Collected material:

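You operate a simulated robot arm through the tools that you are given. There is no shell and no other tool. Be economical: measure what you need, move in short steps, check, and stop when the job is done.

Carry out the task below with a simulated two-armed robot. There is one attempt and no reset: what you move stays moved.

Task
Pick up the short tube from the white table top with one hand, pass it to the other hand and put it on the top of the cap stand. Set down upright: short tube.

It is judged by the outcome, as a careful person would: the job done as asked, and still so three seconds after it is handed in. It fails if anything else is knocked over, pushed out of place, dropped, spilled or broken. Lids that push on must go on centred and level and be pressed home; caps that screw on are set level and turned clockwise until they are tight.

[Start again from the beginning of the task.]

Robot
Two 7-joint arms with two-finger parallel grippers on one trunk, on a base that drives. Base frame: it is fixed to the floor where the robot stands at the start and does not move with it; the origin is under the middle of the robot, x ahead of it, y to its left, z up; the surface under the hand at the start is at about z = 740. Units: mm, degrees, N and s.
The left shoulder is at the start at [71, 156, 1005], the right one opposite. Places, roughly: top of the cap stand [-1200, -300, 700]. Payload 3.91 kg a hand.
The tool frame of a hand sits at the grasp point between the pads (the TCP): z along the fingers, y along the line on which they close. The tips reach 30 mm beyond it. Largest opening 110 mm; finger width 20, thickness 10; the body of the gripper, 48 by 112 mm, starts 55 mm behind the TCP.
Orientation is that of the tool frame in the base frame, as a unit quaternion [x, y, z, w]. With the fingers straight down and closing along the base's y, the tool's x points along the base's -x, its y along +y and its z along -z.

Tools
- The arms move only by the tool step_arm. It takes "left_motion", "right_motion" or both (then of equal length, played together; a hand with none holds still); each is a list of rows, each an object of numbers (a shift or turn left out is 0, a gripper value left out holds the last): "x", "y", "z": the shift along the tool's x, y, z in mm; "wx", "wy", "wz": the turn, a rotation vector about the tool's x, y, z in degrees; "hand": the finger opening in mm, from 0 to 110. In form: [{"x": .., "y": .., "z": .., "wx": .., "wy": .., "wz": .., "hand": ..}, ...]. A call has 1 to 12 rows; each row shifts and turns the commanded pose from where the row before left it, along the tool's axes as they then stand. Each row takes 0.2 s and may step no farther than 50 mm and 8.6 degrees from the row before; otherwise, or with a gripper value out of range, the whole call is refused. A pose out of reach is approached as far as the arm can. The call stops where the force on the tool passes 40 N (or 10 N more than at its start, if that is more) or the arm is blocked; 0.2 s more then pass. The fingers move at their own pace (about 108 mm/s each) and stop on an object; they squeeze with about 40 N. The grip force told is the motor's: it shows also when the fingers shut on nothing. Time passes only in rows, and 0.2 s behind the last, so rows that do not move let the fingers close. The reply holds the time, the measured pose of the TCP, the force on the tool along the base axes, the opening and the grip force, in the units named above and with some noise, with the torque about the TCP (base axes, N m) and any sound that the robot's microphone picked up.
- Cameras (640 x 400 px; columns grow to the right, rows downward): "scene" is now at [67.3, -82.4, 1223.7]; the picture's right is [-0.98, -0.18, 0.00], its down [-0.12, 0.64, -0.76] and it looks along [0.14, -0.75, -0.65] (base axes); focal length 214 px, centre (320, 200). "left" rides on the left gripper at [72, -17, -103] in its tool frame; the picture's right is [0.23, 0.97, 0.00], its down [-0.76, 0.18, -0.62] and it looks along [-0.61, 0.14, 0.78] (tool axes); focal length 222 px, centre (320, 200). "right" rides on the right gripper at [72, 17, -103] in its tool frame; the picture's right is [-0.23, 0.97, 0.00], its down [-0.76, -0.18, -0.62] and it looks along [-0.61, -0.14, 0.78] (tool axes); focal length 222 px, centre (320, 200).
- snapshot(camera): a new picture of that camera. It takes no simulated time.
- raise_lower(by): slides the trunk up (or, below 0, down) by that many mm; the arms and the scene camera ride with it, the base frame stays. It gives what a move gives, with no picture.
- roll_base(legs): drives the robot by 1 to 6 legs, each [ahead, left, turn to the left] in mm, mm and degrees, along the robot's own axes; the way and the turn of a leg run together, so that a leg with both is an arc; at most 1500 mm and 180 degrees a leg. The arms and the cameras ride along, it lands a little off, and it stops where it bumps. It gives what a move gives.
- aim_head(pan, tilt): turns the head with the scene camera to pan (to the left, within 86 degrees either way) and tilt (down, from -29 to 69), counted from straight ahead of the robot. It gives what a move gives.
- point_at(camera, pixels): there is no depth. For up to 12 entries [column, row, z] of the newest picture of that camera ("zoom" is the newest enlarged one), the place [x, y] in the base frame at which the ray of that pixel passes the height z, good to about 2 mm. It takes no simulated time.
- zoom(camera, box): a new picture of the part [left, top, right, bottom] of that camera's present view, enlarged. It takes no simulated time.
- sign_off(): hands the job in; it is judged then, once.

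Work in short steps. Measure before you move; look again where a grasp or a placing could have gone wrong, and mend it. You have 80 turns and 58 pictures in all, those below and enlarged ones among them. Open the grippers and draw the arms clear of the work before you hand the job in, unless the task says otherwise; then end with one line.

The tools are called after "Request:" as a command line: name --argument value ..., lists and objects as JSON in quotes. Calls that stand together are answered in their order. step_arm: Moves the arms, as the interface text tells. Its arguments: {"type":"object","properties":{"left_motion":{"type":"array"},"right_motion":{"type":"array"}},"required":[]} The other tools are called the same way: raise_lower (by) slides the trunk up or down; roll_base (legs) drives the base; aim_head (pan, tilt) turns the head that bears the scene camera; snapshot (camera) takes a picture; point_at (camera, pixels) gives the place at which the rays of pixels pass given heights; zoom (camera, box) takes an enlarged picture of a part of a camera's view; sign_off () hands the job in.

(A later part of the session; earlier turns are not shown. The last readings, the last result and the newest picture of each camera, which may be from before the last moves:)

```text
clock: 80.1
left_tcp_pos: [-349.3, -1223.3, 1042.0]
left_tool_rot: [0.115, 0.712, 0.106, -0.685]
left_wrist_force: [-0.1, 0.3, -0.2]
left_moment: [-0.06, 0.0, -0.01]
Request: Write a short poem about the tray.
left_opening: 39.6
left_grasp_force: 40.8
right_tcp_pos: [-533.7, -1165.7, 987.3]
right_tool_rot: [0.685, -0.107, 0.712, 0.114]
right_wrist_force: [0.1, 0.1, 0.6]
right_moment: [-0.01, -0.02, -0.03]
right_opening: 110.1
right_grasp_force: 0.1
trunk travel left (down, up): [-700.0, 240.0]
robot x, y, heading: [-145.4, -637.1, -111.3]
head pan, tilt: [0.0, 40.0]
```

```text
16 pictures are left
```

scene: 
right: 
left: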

Goal: Repeat the data exactly. Leave nothing out.

Completed exercise:
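You operate a simulated robot arm through the tools that you are given. There is no shell and no other tool. Be economical: measure what you need, move in short steps, check, and stop when the job is done.

Carry out the task below with a simulated two-armed robot. There is one attempt and no reset: what you move stays moved.

Task
Pick up the short tube from the white table top with one hand, pass it to the other hand and put it on the top of the cap stand. Set down upright: short tube.

It is judged by the outcome, as a careful person would: the job done as asked, and still so three seconds after it is handed in. It fails if anything else is knocked over, pushed out of place, dropped, spilled or broken. Lids that push on must go on centred and level and be pressed home; caps that screw on are set level and turned clockwise until they are tight.

[Start again from the beginning of the task.]

Robot
Two 7-joint arms with two-finger parallel grippers on one trunk, on a base that drives. Base frame: it is fixed to the floor where the robot stands at the start and does not move with it; the origin is under the middle of the robot, x ahead of it, y to its left, z up; the surface under the hand at the start is at about z = 740. Units: mm, degrees, N and s.
The left shoulder is at the start at [71, 156, 1005], the right one opposite. Places, roughly: top of the cap stand [-1200, -300, 700]. Payload 3.91 kg a hand.
The tool frame of a hand sits at the grasp point between the pads (the TCP): z along the fingers, y along the line on which they close. The tips reach 30 mm beyond it. Largest opening 110 mm; finger width 20, thickness 10; the body of the gripper, 48 by 112 mm, starts 55 mm behind the TCP.
Orientation is that of the tool frame in the base frame, as a unit quaternion [x, y, z, w]. With the fingers straight down and closing along the base's y, the tool's x points along the base's -x, its y along +y and its z along -z.

Tools
- The arms move only by the tool step_arm. It takes "left_motion", "right_motion" or both (then of equal length, played together; a hand with none holds still); each is a list of rows, each an object of numbers (a shift or turn left out is 0, a gripper value left out holds the last): "x", "y", "z": the shift along the tool's x, y, z in mm; "wx", "wy", "wz": the turn, a rotation vector about the tool's x, y, z in degrees; "hand": the finger opening in mm, from 0 to 110. In form: [{"x": .., "y": .., "z": .., "wx": .., "wy": .., "wz": .., "hand": ..}, ...]. A call has 1 to 12 rows; each row shifts and turns the commanded pose from where the row before left it, along the tool's axes as they then stand. Each row takes 0.2 s and may step no farther than 50 mm and 8.6 degrees from the row before; otherwise, or with a gripper value out of range, the whole call is refused. A pose out of reach is approached as far as the arm can. The call stops where the force on the tool passes 40 N (or 10 N more than at its start, if that is more) or the arm is blocked; 0.2 s more then pass. The fingers move at their own pace (about 108 mm/s each) and stop on an object; they squeeze with about 40 N. The grip force told is the motor's: it shows also when the fingers shut on nothing. Time passes only in rows, and 0.2 s behind the last, so rows that do not move let the fingers close. The reply holds the time, the measured pose of the TCP, the force on the tool along the base axes, the opening and the grip force, in the units named above and with some noise, with the torque about the TCP (base axes, N m) and any sound that the robot's microphone picked up.
- Cameras (640 x 400 px; columns grow to the right, rows downward): "scene" is now at [67.3, -82.4, 1223.7]; the picture's right is [-0.98, -0.18, 0.00], its down [-0.12, 0.64, -0.76] and it looks along [0.14, -0.75, -0.65] (base axes); focal length 214 px, centre (320, 200). "left" rides on the left gripper at [72, -17, -103] in its tool frame; the picture's right is [0.23, 0.97, 0.00], its down [-0.76, 0.18, -0.62] and it looks along [-0.61, 0.14, 0.78] (tool axes); focal length 222 px, centre (320, 200). "right" rides on the right gripper at [72, 17, -103] in its tool frame; the picture's right is [-0.23, 0.97, 0.00], its down [-0.76, -0.18, -0.62] and it looks along [-0.61, -0.14, 0.78] (tool axes); focal length 222 px, centre (320, 200).
- snapshot(camera): a new picture of that camera. It takes no simulated time.
- raise_lower(by): slides the trunk up (or, below 0, down) by that many mm; the arms and the scene camera ride with it, the base frame stays. It gives what a move gives, with no picture.
- roll_base(legs): drives the robot by 1 to 6 legs, each [ahead, left, turn to the left] in mm, mm and degrees, along the robot's own axes; the way and the turn of a leg run together, so that a leg with both is an arc; at most 1500 mm and 180 degrees a leg. The arms and the cameras ride along, it lands a little off, and it stops where it bumps. It gives what a move gives.
- aim_head(pan, tilt): turns the head with the scene camera to pan (to the left, within 86 degrees either way) and tilt (down, from -29 to 69), counted from straight ahead of the robot. It gives what a move gives.
- point_at(camera, pixels): there is no depth. For up to 12 entries [column, row, z] of the newest picture of that camera ("zoom" is the newest enlarged one), the place [x, y] in the base frame at which the ray of that pixel passes the height z, good to about 2 mm. It takes no simulated time.
- zoom(camera, box): a new picture of the part [left, top, right, bottom] of that camera's present view, enlarged. It takes no simulated time.
- sign_off(): hands the job in; it is judged then, once.

Work in short steps. Measure before you move; look again where a grasp or a placing could have gone wrong, and mend it. You have 80 turns and 58 pictures in all, those below and enlarged ones among them. Open the grippers and draw the arms clear of the work before you hand the job in, unless the task says otherwise; then end with one line.

The tools are called after "Request:" as a command line: name --argument value ..., lists and objects as JSON in quotes. Calls that stand together are answered in their order. step_arm: Moves the arms, as the interface text tells. Its arguments: {"type":"object","properties":{"left_motion":{"type":"array"},"right_motion":{"type":"array"}},"required":[]} The other tools are called the same way: raise_lower (by) slides the trunk up or down; roll_base (legs) drives the base; aim_head (pan, tilt) turns the head that bears the scene camera; snapshot (camera) takes a picture; point_at (camera, pixels) gives the place at which the rays of pixels pass given heights; zoom (camera, box) takes an enlarged picture of a part of a camera's view; sign_off () hands the job in.

(A later part of the session; earlier turns are not shown. The last readings, the last result and the newest picture of each camera, which may be from before the last moves:)

```text
clock: 80.1
left_tcp_pos: [-349.3, -1223.3, 1042.0]
left_tool_rot: [0.115, 0.712, 0.106, -0.685]
left_wrist_force: [-0.1, 0.3, -0.2]
left_moment: [-0.06, 0.0, -0.01]
Request: Write a short poem about the tray.
left_opening: 39.6
left_grasp_force: 40.8
right_tcp_pos: [-533.7, -1165.7, 987.3]
right_tool_rot: [0.685, -0.107, 0.712, 0.114]
right_wrist_force: [0.1, 0.1, 0.6]
right_moment: [-0.01, -0.02, -0.03]
right_opening: 110.1
right_grasp_force: 0.1
trunk travel left (down, up): [-700.0, 240.0]
robot x, y, heading: [-145.4, -637.1, -111.3]
head pan, tilt: [0.0, 40.0]
```

```text
16 pictures are left
```

scene: 
right: 
left: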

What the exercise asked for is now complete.